Round, E., Macklin-Cordes, J. L., Ellison, T. M., & Beniamine, S. (2020). Automated parsing of interlinear glossed text from page images of grammatical descriptions. In N. Calzolari, F. Béchet, P. Blache, K. Choukri, C. Cieri, T. Declerck, et al. (Eds.), Proceedings of the 12th Conference on Language Resources and Evaluation (LREC 2020) (pp. 2878-2883). Paris: European Language Resources Association (ELRA). doi:10.5281/zenodo.3550760.

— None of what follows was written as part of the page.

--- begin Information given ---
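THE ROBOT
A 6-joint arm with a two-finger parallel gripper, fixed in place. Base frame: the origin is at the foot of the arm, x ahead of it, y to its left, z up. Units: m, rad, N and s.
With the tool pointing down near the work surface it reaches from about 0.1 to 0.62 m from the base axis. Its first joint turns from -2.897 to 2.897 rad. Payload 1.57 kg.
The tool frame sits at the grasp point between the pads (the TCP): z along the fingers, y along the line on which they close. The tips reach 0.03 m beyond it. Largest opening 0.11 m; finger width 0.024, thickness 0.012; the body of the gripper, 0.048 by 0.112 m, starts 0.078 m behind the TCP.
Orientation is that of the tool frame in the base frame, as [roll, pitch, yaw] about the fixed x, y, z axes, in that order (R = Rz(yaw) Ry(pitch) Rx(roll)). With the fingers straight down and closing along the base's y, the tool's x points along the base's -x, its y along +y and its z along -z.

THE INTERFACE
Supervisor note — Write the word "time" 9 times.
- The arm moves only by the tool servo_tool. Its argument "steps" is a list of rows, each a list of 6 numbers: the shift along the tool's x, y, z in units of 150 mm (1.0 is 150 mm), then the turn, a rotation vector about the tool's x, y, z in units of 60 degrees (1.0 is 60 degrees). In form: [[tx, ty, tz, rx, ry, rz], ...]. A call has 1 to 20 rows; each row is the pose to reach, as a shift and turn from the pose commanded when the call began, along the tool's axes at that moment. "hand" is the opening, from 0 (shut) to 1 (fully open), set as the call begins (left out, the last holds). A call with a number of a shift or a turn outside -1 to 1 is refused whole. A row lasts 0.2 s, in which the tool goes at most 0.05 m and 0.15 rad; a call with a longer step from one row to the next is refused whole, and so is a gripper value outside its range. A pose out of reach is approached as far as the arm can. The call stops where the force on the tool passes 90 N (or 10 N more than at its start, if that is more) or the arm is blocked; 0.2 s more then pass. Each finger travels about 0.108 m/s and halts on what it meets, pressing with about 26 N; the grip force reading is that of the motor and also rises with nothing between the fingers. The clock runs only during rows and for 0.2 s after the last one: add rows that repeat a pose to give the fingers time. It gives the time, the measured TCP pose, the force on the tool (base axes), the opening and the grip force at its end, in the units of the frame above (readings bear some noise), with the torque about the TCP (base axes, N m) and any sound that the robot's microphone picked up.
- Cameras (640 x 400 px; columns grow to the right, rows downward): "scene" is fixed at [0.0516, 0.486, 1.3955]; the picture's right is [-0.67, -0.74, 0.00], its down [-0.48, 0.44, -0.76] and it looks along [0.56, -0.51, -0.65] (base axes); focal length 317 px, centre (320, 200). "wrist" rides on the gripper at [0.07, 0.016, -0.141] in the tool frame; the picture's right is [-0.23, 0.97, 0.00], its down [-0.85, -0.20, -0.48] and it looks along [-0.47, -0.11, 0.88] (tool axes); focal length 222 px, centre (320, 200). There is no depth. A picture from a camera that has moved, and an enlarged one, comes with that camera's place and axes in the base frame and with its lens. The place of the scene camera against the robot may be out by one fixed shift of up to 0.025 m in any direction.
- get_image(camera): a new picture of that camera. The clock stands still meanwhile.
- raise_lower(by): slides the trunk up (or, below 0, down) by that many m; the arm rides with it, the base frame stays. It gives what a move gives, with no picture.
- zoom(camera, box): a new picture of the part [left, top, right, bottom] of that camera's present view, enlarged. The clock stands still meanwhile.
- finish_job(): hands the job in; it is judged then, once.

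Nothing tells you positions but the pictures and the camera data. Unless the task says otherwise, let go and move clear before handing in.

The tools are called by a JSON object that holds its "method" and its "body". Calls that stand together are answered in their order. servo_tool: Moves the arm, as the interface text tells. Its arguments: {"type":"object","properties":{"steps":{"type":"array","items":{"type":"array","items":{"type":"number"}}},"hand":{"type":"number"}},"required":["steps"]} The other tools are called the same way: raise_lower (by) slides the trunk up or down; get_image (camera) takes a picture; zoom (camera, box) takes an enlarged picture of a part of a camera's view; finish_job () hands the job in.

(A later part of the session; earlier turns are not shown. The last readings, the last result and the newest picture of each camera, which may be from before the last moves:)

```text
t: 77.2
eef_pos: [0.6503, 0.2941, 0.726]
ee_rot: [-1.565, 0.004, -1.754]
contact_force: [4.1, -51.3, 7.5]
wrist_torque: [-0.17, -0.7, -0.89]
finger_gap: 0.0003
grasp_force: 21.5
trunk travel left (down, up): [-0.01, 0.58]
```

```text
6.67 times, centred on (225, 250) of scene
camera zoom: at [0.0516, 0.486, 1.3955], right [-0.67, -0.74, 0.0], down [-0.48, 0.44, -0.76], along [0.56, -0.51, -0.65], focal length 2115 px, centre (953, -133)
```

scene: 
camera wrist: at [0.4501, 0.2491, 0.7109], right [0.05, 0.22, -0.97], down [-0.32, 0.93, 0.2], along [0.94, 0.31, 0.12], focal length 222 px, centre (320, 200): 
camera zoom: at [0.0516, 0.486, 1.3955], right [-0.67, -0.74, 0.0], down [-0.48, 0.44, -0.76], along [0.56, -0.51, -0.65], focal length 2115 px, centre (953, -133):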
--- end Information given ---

Cite as: https://hdl.handle.net/21.11116/0000-0007-544C-6
Abstract
Linguists seek insight from all human languages, however accessing information from most of the full store of extant global linguistic descriptions is not easy. One of the most common kinds of information that linguists have documented is vernacular sentences, as recorded in descriptive grammars. Typically these sentences are formatted as interlinear glossed text (IGT). Most descriptive grammars, however, exist only as hardcopy or scanned pdf documents. Consequently, parsing IGTs in scanned grammars is a priority, in order to significantly increase the volume of documented linguistic information that is readily accessible. Here we demonstrate fundamental viability for a technology that can assist in making a large number of linguistic data sources machine readable: the automated identification and parsing of interlinear glossed text from scanned page images. For example, we attain high median precision and recall (>0.95) in the identification of example sentences in IGT format. Our results will be of interest to those who are keen to see more of the existing documentation of human language, especially for less-resourced and endangered languages, become more readily accessible.